After running a successful restaurant out of her own home for nearly seven years, Christina Sunae set up her first brick-and-mortar in late December. During her nearly decade-long run as the owner of a closed-door restaurant—similar to a Cuban paladar—Sunae went from running a single dinner a week to becoming a local food celebrity in her own right, appearing on television and penning a successful cookbook.

Her restaurant draws from a childhood spent in the Philippines and Japan before ultimately settling in Tennessee. She ended up in New York, where she worked at Kin Kao and lived just two blocks from Momofuku Noodle Bar. "Chang's food doesn't have an influence over my own because I'm Asian. I grew up with this food," Sunae says unabashedly. The most they share in common is a love for hip-hop and a penchant for saying "fuck." "But [with] his business, he does what he wants and he's built an empire. That inspires everyone."

And Chang's influence has certainly helped bridge the gap. On a Thursday night at Cantina, the upper echelon of diners serve as testament to the quick acceptance of buns and otherwise casual Asian food in a high-end setting. Seated at the dozen tables is the Turkish ambassador, local celebrity YouTube chef Felicitas Pizzaro, and an owner of iLatina—one of the city's most celebrated restaurants.

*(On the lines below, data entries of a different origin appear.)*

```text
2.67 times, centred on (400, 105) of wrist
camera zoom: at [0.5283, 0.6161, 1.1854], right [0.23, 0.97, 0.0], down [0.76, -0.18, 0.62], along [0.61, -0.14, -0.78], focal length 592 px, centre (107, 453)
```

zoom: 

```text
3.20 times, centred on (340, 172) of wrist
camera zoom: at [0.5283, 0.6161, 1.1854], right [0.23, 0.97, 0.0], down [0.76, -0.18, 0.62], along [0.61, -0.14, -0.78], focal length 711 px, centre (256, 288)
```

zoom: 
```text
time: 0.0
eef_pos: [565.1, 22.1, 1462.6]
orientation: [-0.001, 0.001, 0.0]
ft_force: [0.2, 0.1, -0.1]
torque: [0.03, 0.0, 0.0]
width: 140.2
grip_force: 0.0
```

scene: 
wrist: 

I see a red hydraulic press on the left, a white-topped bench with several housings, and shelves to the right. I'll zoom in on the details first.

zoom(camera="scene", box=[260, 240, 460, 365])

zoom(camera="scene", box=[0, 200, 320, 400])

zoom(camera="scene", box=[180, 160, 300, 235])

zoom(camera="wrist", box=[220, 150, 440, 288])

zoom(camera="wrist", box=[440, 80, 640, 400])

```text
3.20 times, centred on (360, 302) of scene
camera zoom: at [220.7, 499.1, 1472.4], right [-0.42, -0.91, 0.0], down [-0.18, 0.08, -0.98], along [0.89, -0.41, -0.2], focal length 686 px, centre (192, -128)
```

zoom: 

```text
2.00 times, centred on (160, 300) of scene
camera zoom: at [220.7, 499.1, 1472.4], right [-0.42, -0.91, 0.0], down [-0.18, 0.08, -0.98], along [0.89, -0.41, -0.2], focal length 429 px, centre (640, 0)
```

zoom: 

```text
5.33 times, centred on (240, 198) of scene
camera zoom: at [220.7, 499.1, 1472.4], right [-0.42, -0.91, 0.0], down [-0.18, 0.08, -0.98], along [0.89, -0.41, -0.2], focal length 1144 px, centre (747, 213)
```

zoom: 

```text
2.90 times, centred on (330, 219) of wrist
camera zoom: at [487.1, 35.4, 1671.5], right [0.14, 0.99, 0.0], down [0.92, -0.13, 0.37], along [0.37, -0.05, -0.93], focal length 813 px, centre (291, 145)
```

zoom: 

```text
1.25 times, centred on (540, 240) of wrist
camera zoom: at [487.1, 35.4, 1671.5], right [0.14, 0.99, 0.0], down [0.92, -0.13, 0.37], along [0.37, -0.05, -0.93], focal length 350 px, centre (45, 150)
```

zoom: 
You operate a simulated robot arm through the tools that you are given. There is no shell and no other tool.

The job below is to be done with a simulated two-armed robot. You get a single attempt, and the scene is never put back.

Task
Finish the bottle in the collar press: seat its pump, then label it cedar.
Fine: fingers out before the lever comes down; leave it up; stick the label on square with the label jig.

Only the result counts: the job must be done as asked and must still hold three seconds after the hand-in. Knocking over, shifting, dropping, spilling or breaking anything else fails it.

After I finish off the pork buns—a traditional recipe lifted from her own family cookbook and source of pride for Sunae—she serves me roti smothered in sticky condensed milk and a bowl of yellow pumpkin curry. "The Malaysian ambassador told me this was better than what he gets in Malaysia," she tells me as she drops the plate off and skips off to talk to the ambassador and his wife. "Eat it with your hands."